(Rows from a dataset of robot sessions)
--*--

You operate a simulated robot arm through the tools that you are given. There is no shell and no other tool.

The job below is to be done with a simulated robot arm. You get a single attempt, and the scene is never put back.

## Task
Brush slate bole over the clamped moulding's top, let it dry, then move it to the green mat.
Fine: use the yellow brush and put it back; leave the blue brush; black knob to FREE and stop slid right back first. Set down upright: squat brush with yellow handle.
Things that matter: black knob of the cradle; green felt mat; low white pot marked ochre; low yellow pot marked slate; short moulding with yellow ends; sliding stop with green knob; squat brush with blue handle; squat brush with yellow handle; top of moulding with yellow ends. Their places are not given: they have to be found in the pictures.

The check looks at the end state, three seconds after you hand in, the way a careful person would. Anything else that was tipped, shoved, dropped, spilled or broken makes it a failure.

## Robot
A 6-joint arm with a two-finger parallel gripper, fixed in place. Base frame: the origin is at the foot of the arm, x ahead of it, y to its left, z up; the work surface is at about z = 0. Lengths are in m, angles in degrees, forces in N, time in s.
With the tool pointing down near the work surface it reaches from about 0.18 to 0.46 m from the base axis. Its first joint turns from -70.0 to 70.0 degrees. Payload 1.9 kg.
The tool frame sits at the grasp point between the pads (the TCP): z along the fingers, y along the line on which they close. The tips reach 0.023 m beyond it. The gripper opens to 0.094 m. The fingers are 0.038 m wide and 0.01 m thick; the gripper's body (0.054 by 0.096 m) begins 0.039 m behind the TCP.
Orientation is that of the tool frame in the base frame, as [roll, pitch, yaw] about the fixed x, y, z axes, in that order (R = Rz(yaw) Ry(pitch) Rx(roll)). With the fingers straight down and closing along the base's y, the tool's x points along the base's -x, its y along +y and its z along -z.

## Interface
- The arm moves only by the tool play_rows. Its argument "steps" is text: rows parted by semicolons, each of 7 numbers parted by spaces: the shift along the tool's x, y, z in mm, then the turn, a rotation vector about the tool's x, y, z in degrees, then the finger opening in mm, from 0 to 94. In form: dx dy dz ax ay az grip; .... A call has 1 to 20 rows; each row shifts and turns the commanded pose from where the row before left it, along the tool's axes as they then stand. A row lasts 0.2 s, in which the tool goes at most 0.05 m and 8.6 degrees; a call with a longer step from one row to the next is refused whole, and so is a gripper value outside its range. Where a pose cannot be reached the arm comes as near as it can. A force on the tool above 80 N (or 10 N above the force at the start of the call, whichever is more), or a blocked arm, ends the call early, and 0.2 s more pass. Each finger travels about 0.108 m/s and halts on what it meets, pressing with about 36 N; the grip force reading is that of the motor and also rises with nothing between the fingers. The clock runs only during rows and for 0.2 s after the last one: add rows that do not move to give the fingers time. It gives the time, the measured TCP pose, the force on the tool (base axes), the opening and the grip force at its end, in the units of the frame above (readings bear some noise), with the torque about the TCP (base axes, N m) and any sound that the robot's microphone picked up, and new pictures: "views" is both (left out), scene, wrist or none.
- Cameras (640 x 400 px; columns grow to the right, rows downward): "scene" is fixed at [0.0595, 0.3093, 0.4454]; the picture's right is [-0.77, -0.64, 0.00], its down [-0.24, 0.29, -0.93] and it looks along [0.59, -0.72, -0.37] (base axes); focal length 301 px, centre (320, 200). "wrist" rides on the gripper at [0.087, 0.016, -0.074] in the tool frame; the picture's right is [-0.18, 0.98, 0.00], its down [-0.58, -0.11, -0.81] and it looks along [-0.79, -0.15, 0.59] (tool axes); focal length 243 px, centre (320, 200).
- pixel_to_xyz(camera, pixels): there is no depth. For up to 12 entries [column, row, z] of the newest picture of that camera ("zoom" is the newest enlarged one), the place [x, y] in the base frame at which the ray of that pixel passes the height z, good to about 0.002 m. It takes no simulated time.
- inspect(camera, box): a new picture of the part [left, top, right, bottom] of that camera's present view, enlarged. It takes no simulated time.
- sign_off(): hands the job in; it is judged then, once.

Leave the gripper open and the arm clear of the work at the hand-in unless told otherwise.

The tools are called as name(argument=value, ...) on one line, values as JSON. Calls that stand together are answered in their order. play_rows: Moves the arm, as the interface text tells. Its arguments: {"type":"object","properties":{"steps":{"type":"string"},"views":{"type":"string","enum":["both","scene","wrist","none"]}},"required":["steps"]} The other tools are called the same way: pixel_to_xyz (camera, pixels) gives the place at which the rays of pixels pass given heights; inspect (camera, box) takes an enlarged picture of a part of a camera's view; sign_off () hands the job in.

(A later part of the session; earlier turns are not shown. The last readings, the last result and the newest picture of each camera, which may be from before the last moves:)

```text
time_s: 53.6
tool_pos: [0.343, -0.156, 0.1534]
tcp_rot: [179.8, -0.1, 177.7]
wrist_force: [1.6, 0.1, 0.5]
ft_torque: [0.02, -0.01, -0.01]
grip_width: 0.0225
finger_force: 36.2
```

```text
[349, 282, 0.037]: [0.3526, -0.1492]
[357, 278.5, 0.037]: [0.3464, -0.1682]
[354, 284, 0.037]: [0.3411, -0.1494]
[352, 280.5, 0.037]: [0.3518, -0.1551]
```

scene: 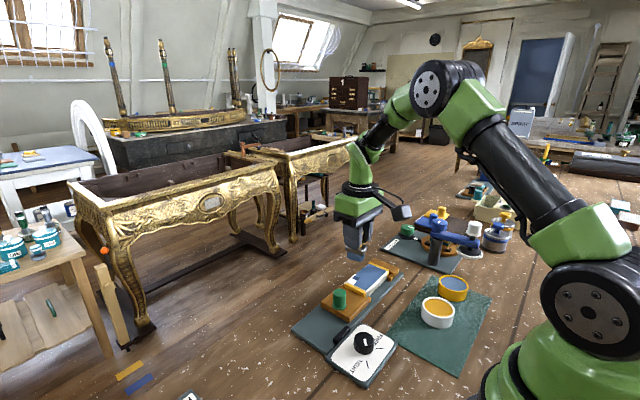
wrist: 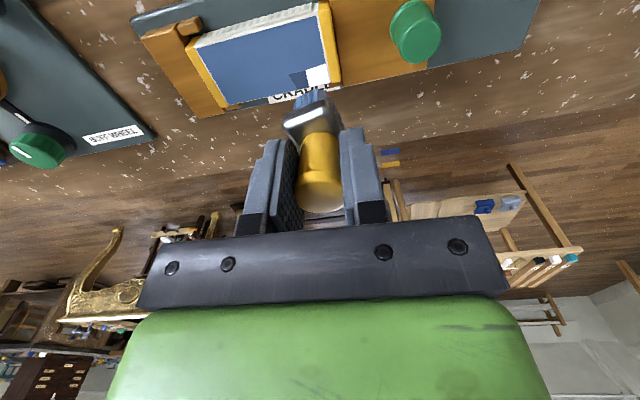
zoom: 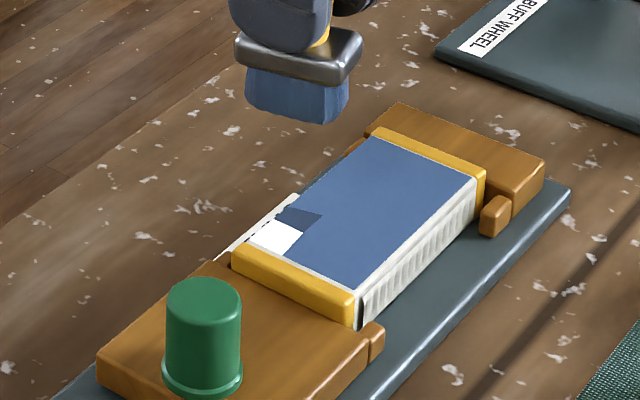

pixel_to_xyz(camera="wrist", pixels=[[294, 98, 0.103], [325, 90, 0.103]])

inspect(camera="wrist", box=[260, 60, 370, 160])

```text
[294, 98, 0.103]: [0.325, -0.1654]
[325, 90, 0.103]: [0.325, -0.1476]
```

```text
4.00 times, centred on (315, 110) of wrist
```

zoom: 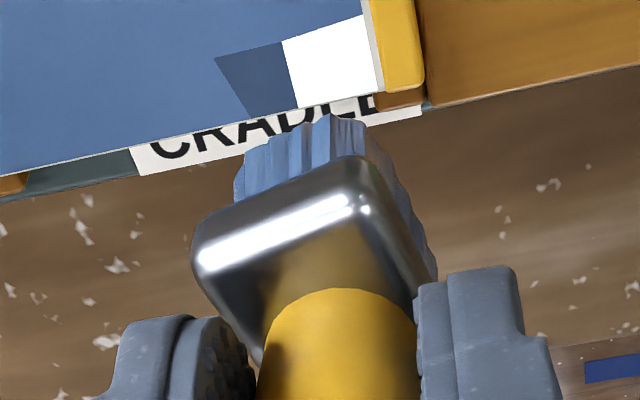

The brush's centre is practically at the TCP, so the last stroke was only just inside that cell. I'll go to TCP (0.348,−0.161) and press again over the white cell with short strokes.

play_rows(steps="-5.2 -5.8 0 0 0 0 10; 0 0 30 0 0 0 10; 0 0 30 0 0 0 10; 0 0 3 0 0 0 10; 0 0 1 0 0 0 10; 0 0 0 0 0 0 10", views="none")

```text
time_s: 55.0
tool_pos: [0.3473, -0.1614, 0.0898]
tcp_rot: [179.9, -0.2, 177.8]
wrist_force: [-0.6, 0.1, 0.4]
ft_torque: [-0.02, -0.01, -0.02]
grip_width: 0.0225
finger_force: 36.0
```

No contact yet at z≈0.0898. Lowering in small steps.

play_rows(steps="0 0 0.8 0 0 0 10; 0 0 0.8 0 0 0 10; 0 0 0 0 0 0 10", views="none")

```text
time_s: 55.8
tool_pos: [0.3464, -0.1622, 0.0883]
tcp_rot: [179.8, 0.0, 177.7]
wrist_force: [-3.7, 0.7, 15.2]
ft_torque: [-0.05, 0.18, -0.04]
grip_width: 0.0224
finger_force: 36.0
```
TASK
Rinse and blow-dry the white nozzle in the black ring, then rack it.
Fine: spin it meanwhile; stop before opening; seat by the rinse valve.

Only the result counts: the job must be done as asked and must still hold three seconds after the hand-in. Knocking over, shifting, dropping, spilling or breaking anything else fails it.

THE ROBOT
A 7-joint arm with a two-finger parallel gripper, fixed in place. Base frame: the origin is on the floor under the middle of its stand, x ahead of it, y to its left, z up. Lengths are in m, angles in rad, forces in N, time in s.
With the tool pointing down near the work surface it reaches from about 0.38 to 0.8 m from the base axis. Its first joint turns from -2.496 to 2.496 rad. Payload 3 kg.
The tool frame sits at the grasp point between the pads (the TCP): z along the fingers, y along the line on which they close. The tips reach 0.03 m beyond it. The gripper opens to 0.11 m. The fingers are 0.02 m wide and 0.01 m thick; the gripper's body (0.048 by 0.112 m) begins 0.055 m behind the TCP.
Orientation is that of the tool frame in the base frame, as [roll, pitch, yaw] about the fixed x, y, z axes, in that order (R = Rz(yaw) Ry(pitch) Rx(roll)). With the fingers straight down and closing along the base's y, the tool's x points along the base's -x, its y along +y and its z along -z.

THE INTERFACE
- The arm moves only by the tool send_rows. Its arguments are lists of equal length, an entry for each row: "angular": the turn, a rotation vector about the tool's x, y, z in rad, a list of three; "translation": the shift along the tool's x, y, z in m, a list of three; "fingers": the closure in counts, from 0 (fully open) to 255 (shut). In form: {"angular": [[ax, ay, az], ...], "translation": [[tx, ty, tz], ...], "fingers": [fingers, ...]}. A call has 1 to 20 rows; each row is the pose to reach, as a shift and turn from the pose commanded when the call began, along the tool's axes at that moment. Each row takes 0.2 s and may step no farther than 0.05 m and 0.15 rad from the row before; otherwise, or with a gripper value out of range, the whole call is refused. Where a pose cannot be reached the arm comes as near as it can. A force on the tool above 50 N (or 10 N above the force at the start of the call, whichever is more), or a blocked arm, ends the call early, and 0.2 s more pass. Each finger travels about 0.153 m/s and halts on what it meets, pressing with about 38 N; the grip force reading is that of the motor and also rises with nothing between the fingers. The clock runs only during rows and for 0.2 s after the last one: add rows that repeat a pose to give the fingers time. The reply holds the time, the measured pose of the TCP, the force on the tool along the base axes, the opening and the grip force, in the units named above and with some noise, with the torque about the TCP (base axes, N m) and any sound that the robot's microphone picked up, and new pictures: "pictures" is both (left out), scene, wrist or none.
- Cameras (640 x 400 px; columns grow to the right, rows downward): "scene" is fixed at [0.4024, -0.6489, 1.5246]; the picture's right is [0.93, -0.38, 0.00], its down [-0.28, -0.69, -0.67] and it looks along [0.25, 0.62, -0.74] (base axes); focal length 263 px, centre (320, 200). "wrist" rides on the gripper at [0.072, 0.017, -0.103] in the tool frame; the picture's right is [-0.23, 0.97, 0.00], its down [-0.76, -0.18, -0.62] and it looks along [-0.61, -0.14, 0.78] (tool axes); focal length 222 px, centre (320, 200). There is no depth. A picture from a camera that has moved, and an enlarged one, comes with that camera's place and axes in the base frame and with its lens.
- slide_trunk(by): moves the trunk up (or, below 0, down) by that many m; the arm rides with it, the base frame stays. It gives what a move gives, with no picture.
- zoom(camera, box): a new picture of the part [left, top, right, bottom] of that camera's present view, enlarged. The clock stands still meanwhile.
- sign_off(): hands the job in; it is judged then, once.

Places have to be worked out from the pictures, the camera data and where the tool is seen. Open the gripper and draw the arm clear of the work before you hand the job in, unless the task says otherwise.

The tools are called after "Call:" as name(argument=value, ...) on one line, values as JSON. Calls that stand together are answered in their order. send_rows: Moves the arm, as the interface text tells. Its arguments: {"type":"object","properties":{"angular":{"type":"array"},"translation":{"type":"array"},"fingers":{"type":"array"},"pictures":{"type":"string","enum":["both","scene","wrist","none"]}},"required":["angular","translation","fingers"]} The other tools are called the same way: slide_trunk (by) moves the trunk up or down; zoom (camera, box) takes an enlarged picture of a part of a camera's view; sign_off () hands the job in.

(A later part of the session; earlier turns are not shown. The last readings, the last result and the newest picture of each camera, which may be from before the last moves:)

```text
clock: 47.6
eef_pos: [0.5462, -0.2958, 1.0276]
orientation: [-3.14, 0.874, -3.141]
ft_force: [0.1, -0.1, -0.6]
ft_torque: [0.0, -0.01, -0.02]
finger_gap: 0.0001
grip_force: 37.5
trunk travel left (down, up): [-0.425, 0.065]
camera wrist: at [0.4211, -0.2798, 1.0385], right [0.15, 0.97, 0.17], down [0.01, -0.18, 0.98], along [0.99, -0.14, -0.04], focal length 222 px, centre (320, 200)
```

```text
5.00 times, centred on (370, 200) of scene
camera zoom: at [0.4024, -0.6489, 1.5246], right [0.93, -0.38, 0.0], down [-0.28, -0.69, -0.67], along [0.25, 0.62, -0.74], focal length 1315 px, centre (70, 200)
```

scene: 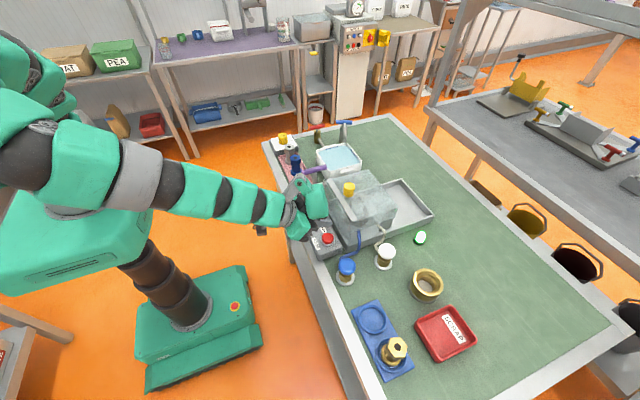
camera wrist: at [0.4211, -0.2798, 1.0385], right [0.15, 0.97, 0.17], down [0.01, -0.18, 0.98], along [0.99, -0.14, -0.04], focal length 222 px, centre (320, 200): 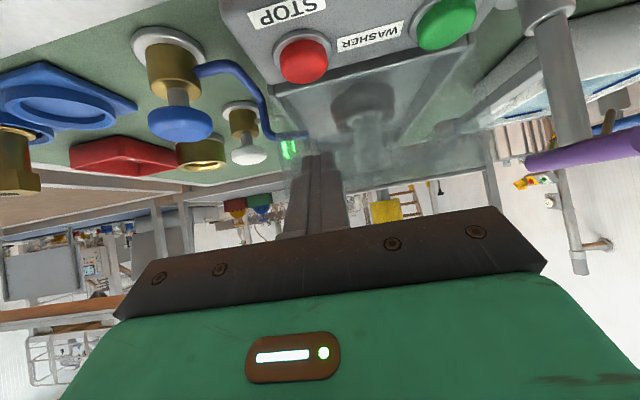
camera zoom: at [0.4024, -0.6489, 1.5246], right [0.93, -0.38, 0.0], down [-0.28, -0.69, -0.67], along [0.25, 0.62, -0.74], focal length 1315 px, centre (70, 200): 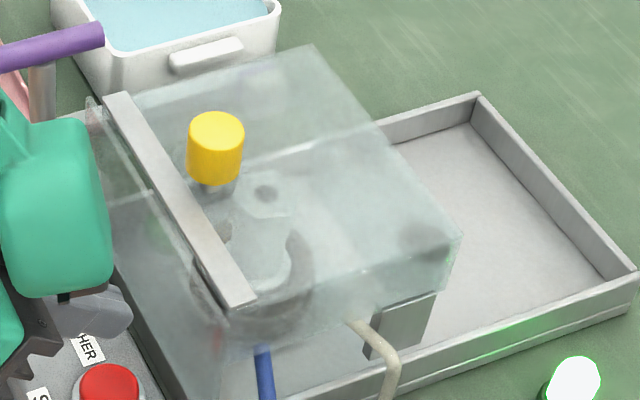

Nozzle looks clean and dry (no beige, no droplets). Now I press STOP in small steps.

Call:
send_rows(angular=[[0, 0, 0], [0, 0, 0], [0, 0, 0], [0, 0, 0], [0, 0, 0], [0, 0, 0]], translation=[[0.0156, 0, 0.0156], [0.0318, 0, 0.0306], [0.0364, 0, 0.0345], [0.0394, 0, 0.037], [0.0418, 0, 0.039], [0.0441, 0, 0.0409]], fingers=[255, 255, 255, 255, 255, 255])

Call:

--*--

Filter the entries and copy out every line with the word "trunk".

SOLUTION TO THE EXERCISE:
- slide_trunk(by): moves the trunk up (or, below 0, down) by that many m; the arm rides with it, the base frame stays. It gives what a move gives, with no picture.
The tools are called after "Call:" as name(argument=value, ...) on one line, values as JSON. Calls that stand together are answered in their order. send_rows: Moves the arm, as the interface text tells. Its arguments: {"type":"object","properties":{"angular":{"type":"array"},"translation":{"type":"array"},"fingers":{"type":"array"},"pictures":{"type":"string","enum":["both","scene","wrist","none"]}},"required":["angular","translation","fingers"]} The other tools are called the same way: slide_trunk (by) moves the trunk up or down; zoom (camera, box) takes an enlarged picture of a part of a camera's view; sign_off () hands the job in.
trunk travel left (down, up): [-0.425, 0.065]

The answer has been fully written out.